We walked up three flights of stairs and down a walkway to a grey metal door. Printed on a magnetic strip the size of a bumper sticker was a sign advertising dried and live flower arrangment classes. She peeled it off and replaced it with one that advertised English conversation classes. "We have an English school here!" she said and smiled, as if it was the first time shed mentioned it.

The school was a one room affair converted from a studio apartment. It was tidy, its shelves populated with dried flowers arranged in small vases and small porcelain figurines of animals and children. "Would you like to see my photos? Ill show you some photos of my friends!" Bewildered, I watched as she rooted around in her closet, removing a photo album and placing it on the table in front of me. She opened it, pointing to a photo of a group of people eating in a backyard somewhere. "Thats prime minister Koizumis ex-wife. This is his son. Shes bitchy!". She smiled and turned the page. "This is my friend, shes a member of the national assembly. Dont you think shes fat? Kind of ugly, too". "Certainly is" I said without much conviction as I swirled the dregs off my coffee around the bottom out my cup.

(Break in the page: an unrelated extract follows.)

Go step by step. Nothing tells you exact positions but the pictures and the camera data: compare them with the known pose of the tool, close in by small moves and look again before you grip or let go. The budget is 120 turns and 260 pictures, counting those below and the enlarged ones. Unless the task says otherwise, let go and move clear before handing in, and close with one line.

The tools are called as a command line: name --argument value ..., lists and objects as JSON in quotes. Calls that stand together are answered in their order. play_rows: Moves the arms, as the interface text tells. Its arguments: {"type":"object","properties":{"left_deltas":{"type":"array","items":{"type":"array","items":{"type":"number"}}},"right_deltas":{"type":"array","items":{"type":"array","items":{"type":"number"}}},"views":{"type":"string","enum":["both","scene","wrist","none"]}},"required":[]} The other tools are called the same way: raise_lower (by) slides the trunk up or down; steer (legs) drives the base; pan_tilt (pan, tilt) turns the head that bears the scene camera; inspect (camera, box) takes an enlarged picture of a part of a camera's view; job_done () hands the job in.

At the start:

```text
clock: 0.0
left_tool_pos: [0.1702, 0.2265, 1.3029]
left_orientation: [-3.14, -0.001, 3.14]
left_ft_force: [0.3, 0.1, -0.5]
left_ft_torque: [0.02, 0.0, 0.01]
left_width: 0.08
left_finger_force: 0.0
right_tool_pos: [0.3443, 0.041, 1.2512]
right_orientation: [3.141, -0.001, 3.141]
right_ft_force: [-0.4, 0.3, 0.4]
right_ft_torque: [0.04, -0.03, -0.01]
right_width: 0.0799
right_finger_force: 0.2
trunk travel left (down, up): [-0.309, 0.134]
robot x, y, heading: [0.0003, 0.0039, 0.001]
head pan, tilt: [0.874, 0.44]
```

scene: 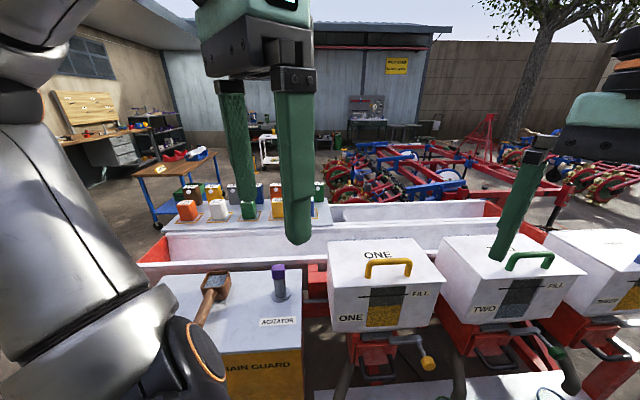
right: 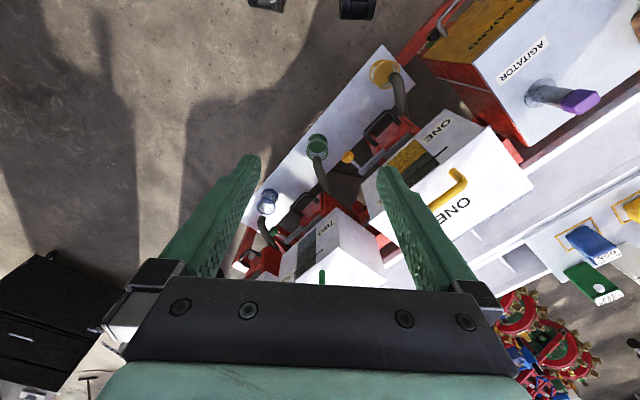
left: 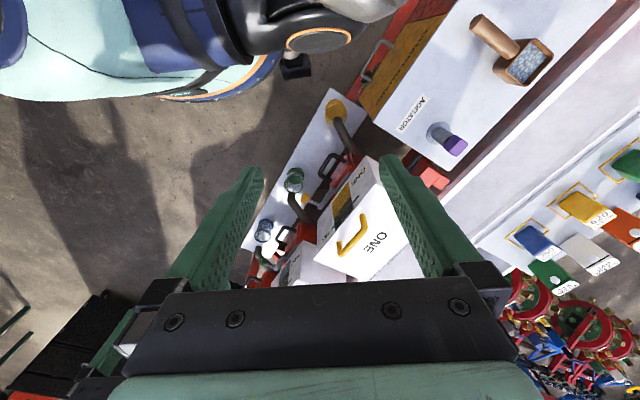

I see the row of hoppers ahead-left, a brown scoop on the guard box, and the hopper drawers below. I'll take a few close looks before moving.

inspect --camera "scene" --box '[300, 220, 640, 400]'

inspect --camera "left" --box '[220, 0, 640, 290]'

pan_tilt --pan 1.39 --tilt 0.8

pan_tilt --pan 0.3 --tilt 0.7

Four hours later, we sat in a coffee shop on omotesando drinking the most expensive latte I have ever laid eyes on. I had been speaking Japanese for over six hours, and my head was beginning to hurt. I swirled the dregs and foam of a ten dollar coffee around the bottom of a bowl shaped mug and wished I was at home, sleeping. Sensing this, she again reached into the brown Louis Vuitton bag and removed a one thousand yen note. "Here, Ill pay for your return trip", she said. Good Japanese manners dictated that I refuse twice before accepting her offer. "Thanks a lot, Ill give you a call sometime, I have your business card" I said, slipping the note into my back pocket as I stood up. One of the perks of being a foreigner in Japan is that you dont have to observe good Japanese manners any more than dogs have to observe the etiquette rules that dictate which fork to use first. If you do, its a miracle, if you dont, its nothing shocking. "Thanks for the coffee" I said, bowing, then turned on my heel and walked towards the Chiyoda line.